Understanding Data Race Detection by Implementing it in Swift · [Thinking inside a large box];

Understanding Data Race Detection by Implementing it in Swift

TL;DR: In order to learn more about how Thread Sanitizer’s data race detection works I’ve implemented a very simple version in Swift. You can find it on GitHub.


We all know concurrency is hard. It’s easy to make mistakes when attempting to synchronize access to shared resources and the resulting issues are often extremely hard to reproduce and debug.

So I was very excited when I learned about data race detection in LLVM’s Thread Sanitizer in this year’s WWDC Session 412.

Thread Sanitizer is a runtime analyzer that (among other things) detects the potential for data races. It ships with Xcode 8 and supports C++, Objective-C and Swift >= 3.0.

(In case you haven’t heard the term data race before: a data race is a condition in concurrent code where multiple threads read/write to/from a shared memory location without being synchronized by some locking mechanism. These races can lead to crashes or unexpected behavior).

The astonishing aspect of Thread Sanitizer is that it detects the potential for data races without needing them to actually occur. This means you’ll no longer need to run your app or your tests hundreds of times trying to reproduce data races.

What’s the secret sauce that makes this possible?

Thread Sanitizer was originally developed by Google, and they published a paper that describes the algorithm in detail here (if you’re not a fan of reading dense papers that include formal logic, rather stick with this blog post and the Swift code on GitHub).

The data race detection uses a general algorithm named vector clock. In WWDC Session 412 an Apple engineer does a great job at describing the general algorithm in simple terms. Here’s the relevant part of the session.

Here’s the gist of how it works:

When run with Thread Sanitizer, LLVM instruments your code such that all accesses to memory locations are recorded.
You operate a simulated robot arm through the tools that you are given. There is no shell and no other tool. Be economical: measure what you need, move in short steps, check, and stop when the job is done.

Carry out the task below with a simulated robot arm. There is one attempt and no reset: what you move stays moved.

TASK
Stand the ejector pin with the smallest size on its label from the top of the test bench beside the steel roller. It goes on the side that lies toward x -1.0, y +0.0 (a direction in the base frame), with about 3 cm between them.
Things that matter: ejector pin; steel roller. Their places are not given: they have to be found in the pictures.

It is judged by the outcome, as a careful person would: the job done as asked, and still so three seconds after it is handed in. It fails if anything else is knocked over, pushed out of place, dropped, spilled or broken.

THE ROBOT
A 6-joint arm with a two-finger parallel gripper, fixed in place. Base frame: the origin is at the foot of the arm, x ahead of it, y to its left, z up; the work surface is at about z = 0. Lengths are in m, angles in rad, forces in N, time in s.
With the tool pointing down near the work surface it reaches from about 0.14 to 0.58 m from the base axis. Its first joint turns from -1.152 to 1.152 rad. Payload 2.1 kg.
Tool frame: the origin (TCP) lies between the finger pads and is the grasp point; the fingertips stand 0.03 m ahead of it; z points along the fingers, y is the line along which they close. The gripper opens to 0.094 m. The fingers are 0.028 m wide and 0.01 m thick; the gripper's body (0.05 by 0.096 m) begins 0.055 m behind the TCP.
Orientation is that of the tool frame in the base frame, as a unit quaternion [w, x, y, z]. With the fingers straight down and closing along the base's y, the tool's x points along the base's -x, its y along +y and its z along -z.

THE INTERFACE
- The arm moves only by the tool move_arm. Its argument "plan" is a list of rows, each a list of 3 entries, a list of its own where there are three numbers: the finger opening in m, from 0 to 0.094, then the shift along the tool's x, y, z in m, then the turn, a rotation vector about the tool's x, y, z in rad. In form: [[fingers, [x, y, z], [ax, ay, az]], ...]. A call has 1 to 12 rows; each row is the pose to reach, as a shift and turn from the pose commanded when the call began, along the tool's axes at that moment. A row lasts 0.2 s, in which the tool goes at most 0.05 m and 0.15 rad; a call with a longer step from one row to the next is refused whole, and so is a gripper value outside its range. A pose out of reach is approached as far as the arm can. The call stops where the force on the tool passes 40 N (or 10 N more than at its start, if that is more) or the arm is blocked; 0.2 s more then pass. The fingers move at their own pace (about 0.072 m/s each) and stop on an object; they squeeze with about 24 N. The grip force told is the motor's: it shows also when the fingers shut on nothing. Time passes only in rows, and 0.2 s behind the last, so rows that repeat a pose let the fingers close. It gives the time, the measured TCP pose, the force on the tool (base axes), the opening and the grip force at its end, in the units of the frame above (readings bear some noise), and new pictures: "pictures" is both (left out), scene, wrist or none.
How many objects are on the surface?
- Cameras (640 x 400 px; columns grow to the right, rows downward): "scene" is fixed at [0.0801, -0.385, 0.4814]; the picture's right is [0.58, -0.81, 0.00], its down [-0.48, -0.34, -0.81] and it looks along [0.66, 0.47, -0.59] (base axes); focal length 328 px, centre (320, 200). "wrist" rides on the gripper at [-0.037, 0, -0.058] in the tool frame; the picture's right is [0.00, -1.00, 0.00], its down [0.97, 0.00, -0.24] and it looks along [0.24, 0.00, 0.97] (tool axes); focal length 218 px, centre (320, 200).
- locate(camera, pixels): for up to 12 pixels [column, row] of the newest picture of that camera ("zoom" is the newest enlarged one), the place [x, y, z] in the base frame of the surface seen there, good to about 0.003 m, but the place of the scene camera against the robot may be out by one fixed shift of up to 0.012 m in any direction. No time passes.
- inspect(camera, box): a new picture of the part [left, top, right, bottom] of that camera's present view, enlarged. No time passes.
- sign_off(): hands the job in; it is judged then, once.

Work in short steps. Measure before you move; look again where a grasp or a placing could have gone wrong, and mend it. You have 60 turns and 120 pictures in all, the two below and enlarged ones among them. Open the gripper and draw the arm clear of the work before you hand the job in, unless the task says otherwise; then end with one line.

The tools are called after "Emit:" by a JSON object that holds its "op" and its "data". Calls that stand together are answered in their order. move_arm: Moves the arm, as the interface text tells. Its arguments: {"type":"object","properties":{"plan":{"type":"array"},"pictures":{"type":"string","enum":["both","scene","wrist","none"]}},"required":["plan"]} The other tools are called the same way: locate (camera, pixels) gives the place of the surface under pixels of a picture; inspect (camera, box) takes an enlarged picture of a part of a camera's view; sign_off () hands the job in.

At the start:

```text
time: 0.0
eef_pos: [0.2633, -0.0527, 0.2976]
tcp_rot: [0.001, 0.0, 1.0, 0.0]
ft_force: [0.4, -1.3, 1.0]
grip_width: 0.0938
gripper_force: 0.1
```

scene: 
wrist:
With this recording, Thread Sanitizer keeps track which memory locations have been accessed by which threads.

Each thread stores a counter for each memory location (that’s the vector clock) that gets increased every time the thread accesses the memory location. Whenever an access to a memory location occurs, the counter of the currently active thread is also stored in storage that is associated with the memory location. Thus the memory location has the latest values of the counters of all threads that have ever accessed it.

A thread does not only keep track of its own counter value; it also stores the counter values of all the other threads that are accessing the same memory location (in practice there’s an upper bound to the amount of threads that are tracked to avoid excessive memory consumption). However, a thread only gets access to the counter values of other threads when a synchronization event occurs (i.e. when a mutex or a serial dispatch queue is used) before a value is accessed.

This aspect of the algorithm can be used to detect data races when a memory location is being accessed. The algorithm compares the counters for all threads that are stored alongside the memory location with the counters of all threads that are stored as part of the currently active thread. If any of the values are out of sync, we have detected the potential for a data race, since we can assume that the currently active thread has concurrently accessed a shared memory location without using a synchronization mechanism.

This description skips over some details that you can find in my Swift implementation and its documentation.

Implementation in Swift:

As a fun little exercise that helped me understand this algorithm better, I’ve implemented a simplified data race detection algorithm in Swift. You can find it on GitHub. I’ve added test cases and a whole bunch of documentation, so that I’ll be able to remember how this thing works a few weeks from now. If you’re curious to learn more about the details of the algorithm they might be interesting to you, too!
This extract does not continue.